▸ Recorded information
++++++++++++++++++++

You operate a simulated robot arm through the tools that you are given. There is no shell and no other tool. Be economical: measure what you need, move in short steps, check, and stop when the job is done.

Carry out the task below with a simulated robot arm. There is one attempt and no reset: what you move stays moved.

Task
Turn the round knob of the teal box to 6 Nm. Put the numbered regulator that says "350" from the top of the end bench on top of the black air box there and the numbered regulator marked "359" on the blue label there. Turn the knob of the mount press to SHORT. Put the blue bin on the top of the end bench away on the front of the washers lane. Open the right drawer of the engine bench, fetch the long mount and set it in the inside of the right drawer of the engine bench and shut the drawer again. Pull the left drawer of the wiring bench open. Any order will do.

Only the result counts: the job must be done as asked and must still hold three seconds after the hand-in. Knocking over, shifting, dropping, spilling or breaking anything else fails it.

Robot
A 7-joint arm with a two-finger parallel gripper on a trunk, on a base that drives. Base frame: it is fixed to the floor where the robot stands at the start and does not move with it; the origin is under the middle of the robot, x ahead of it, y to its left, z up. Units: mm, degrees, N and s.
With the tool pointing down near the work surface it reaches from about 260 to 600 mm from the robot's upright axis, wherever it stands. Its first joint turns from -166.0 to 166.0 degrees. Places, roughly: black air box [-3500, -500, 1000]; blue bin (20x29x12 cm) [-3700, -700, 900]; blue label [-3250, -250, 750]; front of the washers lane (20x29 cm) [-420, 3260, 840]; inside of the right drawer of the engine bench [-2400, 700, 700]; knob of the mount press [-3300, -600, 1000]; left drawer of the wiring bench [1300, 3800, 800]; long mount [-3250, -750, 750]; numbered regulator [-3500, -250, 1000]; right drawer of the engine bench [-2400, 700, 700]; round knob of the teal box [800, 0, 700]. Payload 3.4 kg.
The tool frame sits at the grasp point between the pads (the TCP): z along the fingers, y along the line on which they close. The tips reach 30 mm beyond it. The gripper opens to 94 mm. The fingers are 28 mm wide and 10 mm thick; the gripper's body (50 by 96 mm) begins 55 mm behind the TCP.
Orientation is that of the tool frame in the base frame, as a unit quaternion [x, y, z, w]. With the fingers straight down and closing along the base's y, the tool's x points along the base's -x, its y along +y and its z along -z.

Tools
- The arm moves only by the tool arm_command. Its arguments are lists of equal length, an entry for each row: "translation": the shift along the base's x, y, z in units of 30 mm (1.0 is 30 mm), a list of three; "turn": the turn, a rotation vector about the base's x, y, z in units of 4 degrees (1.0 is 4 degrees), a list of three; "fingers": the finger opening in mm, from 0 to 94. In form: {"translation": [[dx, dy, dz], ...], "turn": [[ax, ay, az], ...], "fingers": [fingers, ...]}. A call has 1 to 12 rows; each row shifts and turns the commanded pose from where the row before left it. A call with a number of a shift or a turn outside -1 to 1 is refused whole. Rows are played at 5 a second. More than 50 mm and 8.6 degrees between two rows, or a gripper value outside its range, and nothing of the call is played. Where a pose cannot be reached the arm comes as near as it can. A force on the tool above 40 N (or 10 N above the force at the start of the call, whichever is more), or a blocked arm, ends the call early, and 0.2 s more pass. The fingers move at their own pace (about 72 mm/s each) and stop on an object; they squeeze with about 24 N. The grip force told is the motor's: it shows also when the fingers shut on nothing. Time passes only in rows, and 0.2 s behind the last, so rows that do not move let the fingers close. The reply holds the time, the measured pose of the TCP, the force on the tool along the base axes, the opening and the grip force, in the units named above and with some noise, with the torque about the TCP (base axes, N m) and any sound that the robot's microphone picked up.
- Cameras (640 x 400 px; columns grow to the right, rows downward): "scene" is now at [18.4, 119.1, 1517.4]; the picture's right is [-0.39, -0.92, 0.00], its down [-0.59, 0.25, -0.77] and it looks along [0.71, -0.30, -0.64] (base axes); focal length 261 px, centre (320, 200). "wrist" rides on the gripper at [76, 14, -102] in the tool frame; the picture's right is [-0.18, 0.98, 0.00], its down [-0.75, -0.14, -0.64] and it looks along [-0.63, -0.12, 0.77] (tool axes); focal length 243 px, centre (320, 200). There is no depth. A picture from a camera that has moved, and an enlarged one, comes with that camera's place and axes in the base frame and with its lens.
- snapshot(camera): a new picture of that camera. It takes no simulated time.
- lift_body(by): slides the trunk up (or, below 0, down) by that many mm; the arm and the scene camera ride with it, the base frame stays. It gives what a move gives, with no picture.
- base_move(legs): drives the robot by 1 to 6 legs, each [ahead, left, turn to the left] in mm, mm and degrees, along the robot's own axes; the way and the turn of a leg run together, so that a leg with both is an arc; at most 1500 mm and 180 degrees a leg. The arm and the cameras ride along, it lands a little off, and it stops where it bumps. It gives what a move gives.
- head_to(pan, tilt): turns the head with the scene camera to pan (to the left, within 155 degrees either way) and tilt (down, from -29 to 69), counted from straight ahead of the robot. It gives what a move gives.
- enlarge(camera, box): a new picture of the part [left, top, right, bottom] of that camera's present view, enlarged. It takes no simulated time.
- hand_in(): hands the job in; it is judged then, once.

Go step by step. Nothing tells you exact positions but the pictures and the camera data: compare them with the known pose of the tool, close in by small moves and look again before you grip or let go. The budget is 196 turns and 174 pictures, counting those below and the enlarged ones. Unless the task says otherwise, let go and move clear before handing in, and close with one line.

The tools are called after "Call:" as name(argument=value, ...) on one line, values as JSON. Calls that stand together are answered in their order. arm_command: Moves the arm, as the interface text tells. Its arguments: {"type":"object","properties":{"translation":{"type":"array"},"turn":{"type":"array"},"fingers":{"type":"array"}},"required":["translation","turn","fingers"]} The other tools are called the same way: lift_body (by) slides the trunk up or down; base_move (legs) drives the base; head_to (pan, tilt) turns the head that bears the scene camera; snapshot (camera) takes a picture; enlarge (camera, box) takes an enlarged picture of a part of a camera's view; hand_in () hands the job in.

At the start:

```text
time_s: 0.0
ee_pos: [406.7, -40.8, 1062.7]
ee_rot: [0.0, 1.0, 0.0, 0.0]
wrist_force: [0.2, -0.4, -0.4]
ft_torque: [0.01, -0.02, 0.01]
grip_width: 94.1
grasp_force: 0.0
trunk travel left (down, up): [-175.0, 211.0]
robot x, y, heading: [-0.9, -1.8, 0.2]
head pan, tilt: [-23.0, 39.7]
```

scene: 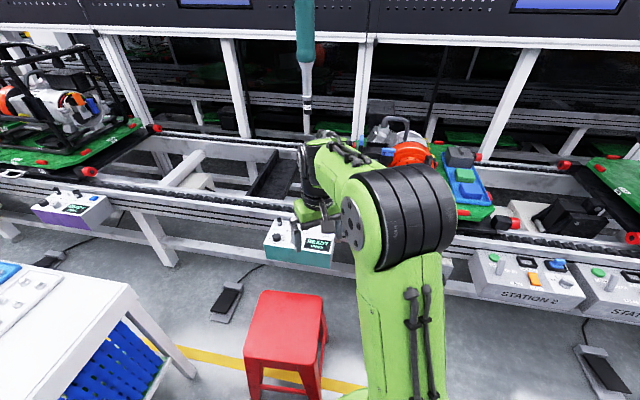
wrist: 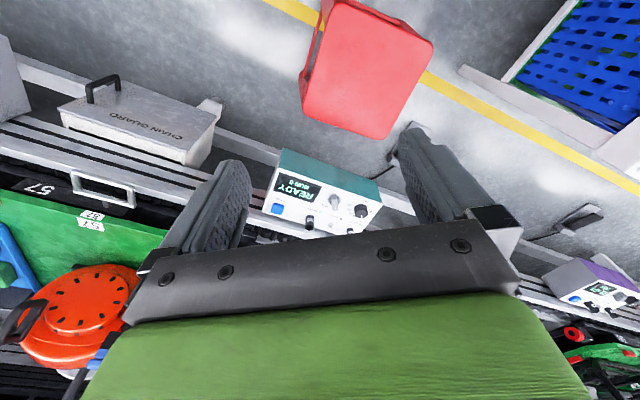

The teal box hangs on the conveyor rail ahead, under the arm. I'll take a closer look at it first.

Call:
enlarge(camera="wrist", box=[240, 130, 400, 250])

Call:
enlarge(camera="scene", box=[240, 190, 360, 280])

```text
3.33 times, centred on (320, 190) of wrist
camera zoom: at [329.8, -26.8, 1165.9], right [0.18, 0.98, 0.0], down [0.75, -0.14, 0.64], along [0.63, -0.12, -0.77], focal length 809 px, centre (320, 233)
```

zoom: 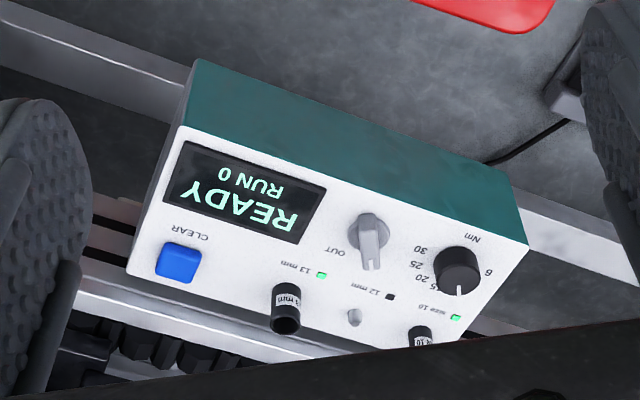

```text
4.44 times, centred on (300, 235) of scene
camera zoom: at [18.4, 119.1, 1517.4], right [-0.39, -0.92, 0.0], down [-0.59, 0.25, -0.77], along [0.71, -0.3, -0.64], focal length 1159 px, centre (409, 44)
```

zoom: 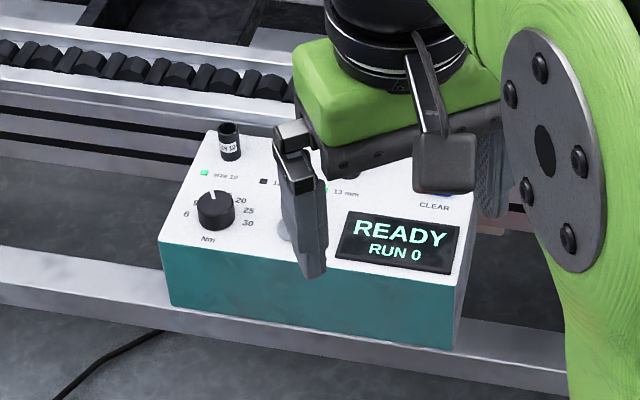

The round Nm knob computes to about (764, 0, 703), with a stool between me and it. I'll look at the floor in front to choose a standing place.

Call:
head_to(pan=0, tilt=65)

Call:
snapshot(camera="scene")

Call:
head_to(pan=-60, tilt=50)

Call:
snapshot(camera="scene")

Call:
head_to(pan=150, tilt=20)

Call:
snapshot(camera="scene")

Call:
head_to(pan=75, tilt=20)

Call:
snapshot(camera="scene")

++++++++++++++++++++

▸ What you will do
Scan the material above for the string "legs" and report each line where you find it.

▸ Exercise response
- base_move(legs): drives the robot by 1 to 6 legs, each [ahead, left, turn to the left] in mm, mm and degrees, along the robot's own axes; the way and the turn of a leg run together, so that a leg with both is an arc; at most 1500 mm and 180 degrees a leg. The arm and the cameras ride along, it lands a little off, and it stops where it bumps. It gives what a move gives.
The tools are called after "Call:" as name(argument=value, ...) on one line, values as JSON. Calls that stand together are answered in their order. arm_command: Moves the arm, as the interface text tells. Its arguments: {"type":"object","properties":{"translation":{"type":"array"},"turn":{"type":"array"},"fingers":{"type":"array"}},"required":["translation","turn","fingers"]} The other tools are called the same way: lift_body (by) slides the trunk up or down; base_move (legs) drives the base; head_to (pan, tilt) turns the head that bears the scene camera; snapshot (camera) takes a picture; enlarge (camera, box) takes an enlarged picture of a part of a camera's view; hand_in () hands the job in.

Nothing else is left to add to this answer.